__DATA SECTION__.
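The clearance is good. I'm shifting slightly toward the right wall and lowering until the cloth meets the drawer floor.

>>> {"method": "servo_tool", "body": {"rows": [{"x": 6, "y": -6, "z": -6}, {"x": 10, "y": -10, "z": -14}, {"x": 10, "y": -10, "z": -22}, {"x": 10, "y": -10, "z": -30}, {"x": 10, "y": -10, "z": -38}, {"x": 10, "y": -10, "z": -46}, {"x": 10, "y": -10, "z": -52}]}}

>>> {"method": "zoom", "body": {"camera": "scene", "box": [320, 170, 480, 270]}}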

__PROBLEM STATEMENT__. Give the stretch of the document section that starts with "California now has" and ends with "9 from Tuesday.", unchanged.

__DOCUMENT SECTION__.
The 14-day average of daily new coronavirus cases in California has broken 8,000 for the first time since the pandemic began. By comparison, one month ago that average was 2,704. That’s a 295 percent increase in 30 days.
The rise is a result of both a steep increase in cases and what have now become regular, near-record spikes in the past 10 days. On July 7, the state saw an all-time high of 11,694 new cases. That was followed by spikes of 11,126 on 7/14 and 8,544 today.
COVID-related deaths in California are also spiking. Thursday’s number of new deaths, 118, is the third-highest total California has seen since the virus hit the state. The two higher results have come in the past week, with 140 yesterday and the all-time high reported last Thursday with 149 lives lost. The previous peak had been 115 deaths.
California now has 356,178 confirmed cases of COVID-19, resulting in 7,345 deaths. The number of COVID-19 diagnostic test results in California reached a total of 5,915,508, an increase of 122,232 tests in the past 24 hours. The rate of positive tests over the last 14 days is 7.2 percent. California’s hospitalizations due to COVID-19 decreased by 9 from Tuesday.
That last is a bit of good news, since Los Angeles County reported a record number of hospitalizations on Monday.
Also on Monday, California Governor Gavin Newsom ordered all counties to close their restaurants, movie theaters, family entertainment centers, wineries and zoos for indoor service. Bars were ordered to close entirely.
Additionally, L.A. and 31 other counties on the state’s monitoring list must close fitness centers, places of worship, nail and hair salons and indoor malls. L.A.-adjacent counties impacted include Santa Barbara, Ventura, San Diego, Orange and virtually every other county in Southern California.
The Los Angeles County Public Health Director said on Wednesday that “nothing is off the table” in terms of closures, while Los Angeles Mayor Eric Garcetti said on Monday that the city’s COVID-19 threat meter is “on the border of going to red,” the highest level, which would mean a complete shutdown of L.A.

__RESPONSE__.
California now has 356,178 confirmed cases of COVID-19, resulting in 7,345 deaths. The number of COVID-19 diagnostic test results in California reached a total of 5,915,508, an increase of 122,232 tests in the past 24 hours. The rate of positive tests over the last 14 days is 7.2 percent. California’s hospitalizations due to COVID-19 decreased by 9 from Tuesday.